» **Stated goal**
Some lines in the listing below may include the string "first". How many are there? Give only the number.

[start]

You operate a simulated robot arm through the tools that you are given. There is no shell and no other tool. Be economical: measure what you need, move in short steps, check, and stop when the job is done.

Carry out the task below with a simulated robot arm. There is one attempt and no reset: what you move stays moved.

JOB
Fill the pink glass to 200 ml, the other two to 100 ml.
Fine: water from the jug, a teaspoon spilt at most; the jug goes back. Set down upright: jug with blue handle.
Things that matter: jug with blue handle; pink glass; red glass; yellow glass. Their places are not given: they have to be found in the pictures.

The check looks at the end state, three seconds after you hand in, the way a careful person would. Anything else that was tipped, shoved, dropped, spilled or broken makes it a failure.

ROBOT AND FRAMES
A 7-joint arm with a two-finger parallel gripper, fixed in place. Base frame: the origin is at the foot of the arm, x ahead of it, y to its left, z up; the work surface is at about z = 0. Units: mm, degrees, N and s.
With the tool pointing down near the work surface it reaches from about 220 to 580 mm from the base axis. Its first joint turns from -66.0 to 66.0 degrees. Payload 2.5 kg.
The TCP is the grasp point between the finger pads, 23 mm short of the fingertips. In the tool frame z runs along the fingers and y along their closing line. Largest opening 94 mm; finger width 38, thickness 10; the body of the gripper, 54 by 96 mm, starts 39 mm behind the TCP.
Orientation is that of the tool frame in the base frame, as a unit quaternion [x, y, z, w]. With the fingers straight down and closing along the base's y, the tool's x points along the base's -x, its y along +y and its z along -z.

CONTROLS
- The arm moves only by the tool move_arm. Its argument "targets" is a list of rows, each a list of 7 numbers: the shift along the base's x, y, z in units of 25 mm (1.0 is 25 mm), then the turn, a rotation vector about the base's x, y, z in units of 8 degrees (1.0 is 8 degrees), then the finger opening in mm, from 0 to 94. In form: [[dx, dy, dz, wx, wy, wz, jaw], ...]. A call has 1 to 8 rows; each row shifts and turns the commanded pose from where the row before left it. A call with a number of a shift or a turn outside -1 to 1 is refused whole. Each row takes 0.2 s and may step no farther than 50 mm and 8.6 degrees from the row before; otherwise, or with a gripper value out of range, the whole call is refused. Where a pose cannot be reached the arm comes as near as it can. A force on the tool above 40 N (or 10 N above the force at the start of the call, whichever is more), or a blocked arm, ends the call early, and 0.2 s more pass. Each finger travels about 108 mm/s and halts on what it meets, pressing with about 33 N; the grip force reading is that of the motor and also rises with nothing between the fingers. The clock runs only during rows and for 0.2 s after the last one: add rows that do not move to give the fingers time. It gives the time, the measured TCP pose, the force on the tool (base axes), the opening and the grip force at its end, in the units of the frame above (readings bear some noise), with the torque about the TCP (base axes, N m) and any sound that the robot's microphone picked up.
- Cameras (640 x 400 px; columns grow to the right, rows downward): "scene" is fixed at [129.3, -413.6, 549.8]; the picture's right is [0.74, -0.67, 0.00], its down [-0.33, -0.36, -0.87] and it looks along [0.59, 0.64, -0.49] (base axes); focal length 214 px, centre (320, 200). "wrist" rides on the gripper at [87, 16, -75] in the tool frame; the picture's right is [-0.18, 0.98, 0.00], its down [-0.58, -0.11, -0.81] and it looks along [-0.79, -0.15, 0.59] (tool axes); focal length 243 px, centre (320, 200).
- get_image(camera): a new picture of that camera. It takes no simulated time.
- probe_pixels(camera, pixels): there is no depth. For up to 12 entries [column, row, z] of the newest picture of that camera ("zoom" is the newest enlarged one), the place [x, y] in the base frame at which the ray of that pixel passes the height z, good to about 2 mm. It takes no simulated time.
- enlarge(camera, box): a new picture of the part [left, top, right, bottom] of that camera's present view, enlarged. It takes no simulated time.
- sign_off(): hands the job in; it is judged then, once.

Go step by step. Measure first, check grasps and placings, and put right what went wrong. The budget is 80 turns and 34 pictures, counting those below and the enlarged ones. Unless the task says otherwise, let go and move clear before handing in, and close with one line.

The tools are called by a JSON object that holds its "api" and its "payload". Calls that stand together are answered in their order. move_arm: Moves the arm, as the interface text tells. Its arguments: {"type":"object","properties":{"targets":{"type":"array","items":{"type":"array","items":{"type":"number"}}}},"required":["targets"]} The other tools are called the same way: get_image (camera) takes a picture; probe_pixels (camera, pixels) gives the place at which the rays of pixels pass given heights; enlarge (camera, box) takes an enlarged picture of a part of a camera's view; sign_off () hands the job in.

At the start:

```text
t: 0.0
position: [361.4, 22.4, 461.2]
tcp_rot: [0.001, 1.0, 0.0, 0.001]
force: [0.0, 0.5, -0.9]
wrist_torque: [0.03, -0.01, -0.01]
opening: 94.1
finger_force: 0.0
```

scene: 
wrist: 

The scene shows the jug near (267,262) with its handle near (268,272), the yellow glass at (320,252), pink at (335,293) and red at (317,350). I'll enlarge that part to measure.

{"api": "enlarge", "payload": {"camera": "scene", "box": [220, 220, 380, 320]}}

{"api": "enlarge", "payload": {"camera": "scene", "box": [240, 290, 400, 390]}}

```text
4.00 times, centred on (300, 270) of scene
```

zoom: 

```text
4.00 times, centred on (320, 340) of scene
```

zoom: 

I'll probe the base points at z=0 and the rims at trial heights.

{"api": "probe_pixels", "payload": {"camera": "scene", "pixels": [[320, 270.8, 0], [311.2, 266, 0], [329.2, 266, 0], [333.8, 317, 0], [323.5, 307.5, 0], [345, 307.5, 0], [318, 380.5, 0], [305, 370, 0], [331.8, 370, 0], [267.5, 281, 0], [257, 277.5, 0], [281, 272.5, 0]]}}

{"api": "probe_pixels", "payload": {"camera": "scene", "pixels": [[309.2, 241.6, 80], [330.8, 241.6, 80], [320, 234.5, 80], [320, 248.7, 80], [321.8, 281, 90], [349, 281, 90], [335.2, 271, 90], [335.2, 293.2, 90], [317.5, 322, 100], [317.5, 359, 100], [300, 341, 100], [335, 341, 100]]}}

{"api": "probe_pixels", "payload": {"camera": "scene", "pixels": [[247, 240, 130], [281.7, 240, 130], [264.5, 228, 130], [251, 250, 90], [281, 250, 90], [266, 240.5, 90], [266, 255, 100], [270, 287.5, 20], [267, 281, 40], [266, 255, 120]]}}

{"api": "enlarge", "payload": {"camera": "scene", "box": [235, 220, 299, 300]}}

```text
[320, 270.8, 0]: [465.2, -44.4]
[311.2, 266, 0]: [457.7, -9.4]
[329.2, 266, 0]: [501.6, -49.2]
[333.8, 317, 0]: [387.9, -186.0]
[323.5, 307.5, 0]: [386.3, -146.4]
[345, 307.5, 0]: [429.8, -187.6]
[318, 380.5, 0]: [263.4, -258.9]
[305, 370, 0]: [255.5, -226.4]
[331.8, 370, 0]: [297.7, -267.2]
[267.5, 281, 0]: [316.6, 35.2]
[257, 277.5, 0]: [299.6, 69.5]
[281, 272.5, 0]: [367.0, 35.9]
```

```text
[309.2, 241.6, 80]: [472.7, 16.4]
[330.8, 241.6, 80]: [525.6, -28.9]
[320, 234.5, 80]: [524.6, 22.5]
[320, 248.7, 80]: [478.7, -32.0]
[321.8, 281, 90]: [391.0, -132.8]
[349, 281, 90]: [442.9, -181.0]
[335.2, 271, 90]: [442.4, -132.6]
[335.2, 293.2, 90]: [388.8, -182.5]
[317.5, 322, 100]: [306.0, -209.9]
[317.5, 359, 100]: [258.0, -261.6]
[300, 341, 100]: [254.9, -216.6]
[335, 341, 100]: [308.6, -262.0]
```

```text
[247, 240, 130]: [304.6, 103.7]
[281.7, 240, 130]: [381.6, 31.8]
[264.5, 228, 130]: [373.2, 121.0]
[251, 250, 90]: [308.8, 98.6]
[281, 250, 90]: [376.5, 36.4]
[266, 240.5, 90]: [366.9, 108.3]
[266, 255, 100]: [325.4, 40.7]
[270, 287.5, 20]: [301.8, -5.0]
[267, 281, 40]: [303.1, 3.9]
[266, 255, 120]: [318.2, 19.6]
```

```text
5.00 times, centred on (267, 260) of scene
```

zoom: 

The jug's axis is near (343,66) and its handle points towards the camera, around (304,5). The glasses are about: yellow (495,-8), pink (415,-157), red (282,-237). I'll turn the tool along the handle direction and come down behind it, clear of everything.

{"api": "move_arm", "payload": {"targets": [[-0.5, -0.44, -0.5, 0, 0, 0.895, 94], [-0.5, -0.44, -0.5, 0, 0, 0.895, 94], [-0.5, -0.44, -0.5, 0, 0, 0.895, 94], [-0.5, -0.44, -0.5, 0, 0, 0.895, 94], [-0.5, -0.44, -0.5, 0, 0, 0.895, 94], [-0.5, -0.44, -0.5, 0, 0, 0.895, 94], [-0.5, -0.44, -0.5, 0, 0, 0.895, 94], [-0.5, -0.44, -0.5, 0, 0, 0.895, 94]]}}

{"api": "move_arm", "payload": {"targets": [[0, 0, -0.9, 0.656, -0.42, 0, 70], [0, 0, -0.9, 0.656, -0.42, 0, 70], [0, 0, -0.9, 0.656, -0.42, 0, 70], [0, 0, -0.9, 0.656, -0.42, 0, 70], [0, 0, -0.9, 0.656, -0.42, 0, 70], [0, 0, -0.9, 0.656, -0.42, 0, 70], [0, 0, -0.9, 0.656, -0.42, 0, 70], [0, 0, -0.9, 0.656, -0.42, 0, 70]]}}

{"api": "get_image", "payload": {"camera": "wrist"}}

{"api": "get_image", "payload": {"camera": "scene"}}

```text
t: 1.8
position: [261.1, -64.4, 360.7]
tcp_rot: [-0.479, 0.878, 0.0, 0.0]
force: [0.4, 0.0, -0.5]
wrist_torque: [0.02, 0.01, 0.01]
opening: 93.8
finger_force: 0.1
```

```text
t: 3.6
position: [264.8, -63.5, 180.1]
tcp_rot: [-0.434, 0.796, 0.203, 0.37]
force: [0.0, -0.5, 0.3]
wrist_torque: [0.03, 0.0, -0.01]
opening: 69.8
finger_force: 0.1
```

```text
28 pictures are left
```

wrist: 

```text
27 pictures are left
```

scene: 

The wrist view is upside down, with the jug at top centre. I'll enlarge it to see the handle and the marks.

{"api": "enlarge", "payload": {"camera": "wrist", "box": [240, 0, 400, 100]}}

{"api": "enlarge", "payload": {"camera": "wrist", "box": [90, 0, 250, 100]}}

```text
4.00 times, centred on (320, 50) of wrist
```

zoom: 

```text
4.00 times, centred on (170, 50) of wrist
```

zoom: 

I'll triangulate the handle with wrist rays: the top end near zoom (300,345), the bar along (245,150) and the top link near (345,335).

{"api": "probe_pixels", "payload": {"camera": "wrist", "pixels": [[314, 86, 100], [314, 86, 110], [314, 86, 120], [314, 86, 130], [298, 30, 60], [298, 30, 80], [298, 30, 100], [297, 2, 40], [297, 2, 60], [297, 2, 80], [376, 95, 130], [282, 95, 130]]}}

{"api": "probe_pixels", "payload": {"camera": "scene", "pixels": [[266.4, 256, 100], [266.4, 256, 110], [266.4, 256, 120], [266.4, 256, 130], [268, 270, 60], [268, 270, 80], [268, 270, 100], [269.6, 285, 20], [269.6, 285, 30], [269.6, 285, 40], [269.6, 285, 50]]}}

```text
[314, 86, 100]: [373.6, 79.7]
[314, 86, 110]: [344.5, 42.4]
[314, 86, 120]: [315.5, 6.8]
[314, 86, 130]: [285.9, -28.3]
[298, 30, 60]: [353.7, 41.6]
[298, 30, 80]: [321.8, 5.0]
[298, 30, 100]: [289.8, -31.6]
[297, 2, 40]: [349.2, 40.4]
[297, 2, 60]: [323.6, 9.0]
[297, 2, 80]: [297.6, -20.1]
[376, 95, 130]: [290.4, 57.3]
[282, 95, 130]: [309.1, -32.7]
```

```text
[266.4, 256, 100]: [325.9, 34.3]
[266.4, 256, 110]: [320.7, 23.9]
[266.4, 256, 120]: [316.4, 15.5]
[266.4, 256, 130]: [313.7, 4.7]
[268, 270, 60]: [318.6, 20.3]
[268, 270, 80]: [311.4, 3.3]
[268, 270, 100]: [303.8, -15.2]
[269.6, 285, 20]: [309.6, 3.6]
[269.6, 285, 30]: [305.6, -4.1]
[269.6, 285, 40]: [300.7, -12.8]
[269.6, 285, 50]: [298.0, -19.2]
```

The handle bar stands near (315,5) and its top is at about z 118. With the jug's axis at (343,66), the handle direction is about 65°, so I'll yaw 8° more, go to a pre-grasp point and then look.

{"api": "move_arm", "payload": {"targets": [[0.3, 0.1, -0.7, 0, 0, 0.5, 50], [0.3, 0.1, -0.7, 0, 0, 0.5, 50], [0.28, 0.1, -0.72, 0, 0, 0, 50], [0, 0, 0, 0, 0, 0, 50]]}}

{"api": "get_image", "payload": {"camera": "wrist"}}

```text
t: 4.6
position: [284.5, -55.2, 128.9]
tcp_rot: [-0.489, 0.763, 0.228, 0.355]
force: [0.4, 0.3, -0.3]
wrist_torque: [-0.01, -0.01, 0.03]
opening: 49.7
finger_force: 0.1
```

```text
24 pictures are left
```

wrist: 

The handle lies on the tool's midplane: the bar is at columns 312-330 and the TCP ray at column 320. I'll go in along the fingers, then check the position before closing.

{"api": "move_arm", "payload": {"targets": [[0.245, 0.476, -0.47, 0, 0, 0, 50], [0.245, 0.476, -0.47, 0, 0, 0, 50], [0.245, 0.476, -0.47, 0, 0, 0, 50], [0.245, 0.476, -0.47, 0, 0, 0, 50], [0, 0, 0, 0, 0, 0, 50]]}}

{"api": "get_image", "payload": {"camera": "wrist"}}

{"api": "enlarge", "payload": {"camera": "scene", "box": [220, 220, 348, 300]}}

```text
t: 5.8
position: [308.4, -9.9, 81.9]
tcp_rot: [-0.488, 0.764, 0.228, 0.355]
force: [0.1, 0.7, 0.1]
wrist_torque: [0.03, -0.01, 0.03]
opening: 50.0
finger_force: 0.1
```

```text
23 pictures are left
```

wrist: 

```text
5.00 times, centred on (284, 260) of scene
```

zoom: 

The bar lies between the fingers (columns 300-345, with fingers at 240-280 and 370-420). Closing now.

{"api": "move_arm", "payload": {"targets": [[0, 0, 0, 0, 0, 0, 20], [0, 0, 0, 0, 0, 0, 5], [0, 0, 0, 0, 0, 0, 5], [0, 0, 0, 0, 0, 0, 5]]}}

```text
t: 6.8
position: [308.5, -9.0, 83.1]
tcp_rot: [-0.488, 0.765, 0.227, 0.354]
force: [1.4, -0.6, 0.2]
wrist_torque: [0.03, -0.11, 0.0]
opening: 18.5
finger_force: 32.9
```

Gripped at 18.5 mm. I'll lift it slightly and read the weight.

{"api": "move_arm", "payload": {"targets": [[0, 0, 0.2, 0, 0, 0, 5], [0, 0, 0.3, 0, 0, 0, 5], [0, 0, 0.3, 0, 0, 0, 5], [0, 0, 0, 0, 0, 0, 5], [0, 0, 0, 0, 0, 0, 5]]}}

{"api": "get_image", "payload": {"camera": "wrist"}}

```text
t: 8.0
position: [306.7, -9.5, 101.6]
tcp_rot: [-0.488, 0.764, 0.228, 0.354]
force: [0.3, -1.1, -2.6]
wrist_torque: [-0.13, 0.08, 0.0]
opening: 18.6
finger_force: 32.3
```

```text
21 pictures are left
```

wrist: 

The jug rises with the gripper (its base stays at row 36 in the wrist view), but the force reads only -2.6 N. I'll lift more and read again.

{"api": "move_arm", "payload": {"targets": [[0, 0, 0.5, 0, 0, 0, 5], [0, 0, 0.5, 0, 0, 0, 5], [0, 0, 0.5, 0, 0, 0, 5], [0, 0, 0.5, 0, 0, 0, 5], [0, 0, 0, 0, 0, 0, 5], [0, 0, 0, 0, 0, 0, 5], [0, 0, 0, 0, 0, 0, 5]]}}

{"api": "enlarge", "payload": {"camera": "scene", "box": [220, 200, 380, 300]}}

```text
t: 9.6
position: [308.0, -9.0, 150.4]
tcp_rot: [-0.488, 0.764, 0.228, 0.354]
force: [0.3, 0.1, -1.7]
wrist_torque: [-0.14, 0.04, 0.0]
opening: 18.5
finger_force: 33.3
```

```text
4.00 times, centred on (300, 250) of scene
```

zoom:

[end]

» **Response to this task**
2